Friday, October 10, 2014

Animate a moribund lead sentence: don’t let your first impression become a last impression

Perhaps you’ve heard the expression “a first impression is a lasting impression”? Well, be forewarned: in writing, a first impression can become the last impression if you fail to whet the reader’s desire to keep reading.


If only I had a dollar for every dull first sentence I’ve ever read, such as:


The book I chose to write about is ...
My book report is about …


In contrast to coma-inducing lead sentences like those two above, check out the opening of Simon Winchester’s book The Professor and the Madman: A Tale of Murder, Insanity and the Making of the Oxford English Dictionary:


Popular myth has it that one of the most remarkable conversations in modern literary history took place on a cool and misty late autumn in 1896, in the small village of Crowthorne in the county of Berkshire.
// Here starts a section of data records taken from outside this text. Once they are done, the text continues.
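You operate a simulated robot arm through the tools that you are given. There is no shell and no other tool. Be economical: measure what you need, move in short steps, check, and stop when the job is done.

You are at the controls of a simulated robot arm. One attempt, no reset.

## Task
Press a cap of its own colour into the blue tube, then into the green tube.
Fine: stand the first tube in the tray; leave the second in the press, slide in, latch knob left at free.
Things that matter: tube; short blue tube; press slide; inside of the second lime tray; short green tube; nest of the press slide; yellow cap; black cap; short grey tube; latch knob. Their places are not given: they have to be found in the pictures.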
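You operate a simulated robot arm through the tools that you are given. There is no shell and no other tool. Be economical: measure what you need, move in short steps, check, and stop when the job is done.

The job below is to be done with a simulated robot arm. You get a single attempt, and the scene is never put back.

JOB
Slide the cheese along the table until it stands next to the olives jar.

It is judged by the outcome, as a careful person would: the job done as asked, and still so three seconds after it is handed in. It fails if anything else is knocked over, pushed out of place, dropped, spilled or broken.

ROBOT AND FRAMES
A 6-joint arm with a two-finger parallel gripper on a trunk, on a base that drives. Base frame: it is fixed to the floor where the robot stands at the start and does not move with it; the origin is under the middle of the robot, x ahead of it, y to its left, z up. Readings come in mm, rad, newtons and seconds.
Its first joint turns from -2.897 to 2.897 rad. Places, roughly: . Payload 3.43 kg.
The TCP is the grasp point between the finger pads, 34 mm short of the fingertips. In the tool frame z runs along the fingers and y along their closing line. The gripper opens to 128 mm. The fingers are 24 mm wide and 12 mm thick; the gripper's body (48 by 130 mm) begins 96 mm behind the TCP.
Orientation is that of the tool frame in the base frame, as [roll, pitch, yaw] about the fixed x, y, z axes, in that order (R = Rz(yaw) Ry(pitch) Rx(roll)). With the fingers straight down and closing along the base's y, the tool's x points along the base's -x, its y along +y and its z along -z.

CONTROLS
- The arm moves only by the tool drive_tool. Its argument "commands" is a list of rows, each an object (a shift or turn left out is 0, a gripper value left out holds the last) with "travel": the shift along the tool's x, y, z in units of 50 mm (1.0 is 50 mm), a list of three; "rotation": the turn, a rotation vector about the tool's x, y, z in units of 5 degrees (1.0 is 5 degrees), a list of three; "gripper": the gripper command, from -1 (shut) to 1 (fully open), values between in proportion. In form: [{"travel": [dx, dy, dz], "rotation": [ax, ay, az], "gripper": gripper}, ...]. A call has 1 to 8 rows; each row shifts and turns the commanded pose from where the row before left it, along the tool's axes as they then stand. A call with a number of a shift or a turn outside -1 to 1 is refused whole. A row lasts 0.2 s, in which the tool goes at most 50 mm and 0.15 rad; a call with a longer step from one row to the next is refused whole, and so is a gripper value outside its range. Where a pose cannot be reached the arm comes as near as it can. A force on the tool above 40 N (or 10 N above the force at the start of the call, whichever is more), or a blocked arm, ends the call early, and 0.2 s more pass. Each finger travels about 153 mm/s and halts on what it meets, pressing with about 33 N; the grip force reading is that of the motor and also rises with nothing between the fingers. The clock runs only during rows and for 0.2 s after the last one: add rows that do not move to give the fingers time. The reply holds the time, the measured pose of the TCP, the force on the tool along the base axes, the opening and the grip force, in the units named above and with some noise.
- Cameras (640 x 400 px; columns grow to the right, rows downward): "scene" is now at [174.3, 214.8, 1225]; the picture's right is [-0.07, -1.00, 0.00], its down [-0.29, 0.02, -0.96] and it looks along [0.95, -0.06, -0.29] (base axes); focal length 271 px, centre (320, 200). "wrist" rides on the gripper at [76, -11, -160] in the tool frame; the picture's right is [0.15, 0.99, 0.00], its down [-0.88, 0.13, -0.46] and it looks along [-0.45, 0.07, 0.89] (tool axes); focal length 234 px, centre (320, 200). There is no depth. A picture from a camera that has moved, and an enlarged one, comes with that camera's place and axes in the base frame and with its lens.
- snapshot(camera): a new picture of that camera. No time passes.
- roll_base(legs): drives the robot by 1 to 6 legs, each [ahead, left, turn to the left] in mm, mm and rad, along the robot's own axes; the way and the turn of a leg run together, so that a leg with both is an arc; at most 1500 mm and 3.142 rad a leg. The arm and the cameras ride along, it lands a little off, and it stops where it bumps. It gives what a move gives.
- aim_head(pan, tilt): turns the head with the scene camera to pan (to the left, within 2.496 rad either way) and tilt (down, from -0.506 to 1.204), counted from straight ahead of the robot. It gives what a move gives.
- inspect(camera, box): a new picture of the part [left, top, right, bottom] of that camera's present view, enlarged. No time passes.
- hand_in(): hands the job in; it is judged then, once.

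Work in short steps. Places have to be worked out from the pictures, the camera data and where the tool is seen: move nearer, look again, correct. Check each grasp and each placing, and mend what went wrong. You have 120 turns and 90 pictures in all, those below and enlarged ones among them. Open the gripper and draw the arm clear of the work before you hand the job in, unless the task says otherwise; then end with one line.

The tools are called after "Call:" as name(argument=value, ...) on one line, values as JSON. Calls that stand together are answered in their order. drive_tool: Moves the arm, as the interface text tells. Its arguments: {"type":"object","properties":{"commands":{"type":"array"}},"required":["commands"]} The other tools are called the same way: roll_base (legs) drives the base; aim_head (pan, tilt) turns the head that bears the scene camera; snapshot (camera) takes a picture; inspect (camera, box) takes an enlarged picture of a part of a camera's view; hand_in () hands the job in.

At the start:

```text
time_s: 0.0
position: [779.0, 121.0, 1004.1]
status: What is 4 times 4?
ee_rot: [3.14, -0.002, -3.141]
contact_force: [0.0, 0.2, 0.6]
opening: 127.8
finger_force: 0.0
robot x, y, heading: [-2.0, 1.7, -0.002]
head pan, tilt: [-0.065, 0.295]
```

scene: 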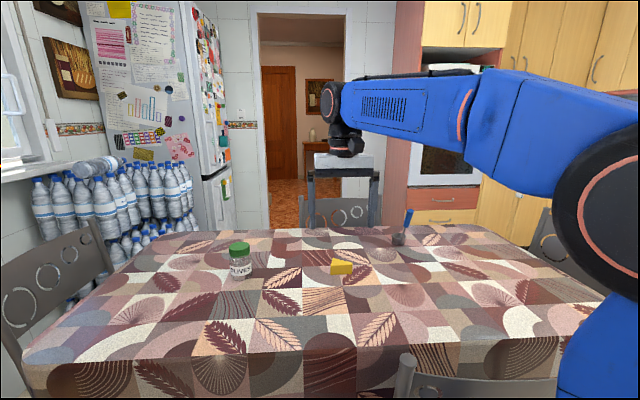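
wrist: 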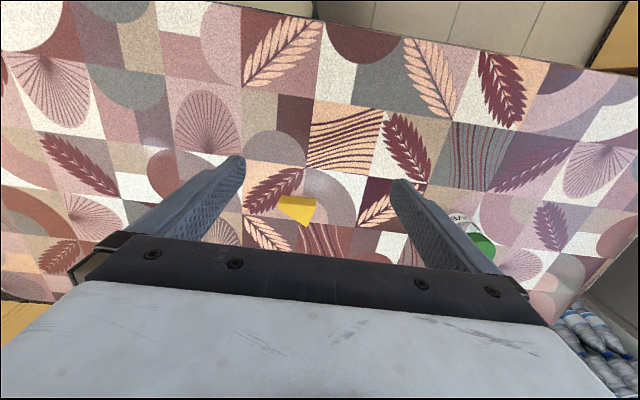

Now this is a lead sentence guaranteed to generate desire in a reader to keep reading (as opposed to “The book I chose to write about is The Professor and the Madman…). How can any reader not want to learn how and why “one of the most remarkable conversations in modern literary history” took place in some remote English village nobody has ever heard of before? What’s the story behind that? Winchester, of course, continues to deliver throughout the opening chapter (the preface, actually) until we discover at the end that the meeting was between a famous lexicographer and the doctor who has helped him enormously in the task of creating his monumental dictionary -- a doctor who turns out (unbeknownst to the lexicographer) to be an inmate in an asylum for criminal lunatics. Modern literary history isn’t your cup of tea? Try the same technique with a different topic: “Popular myth has it that one of the most remarkable events in sports history took place on a dusty field in 1972, in an abandoned oil-company town in Oklahoma.” If you are a sports fan, wouldn’t you want to find out about this event lost to obscurity?


Notice too how Winchester (or maybe his book editor) knows how to pique interest using the book’s subtitle, which juxtaposes the salivating terms murder and insanity with the august Oxford English Dictionary. How can such unlikely things be paired together, the book browser wonders?

There are, of course, probably more than a thousand and one ways to entice the reader’s interest at the start of a piece of writing, but one of them certainly is NOT “The book I chose to write about is…”

© 2014 Bob Dial.  All rights reserved.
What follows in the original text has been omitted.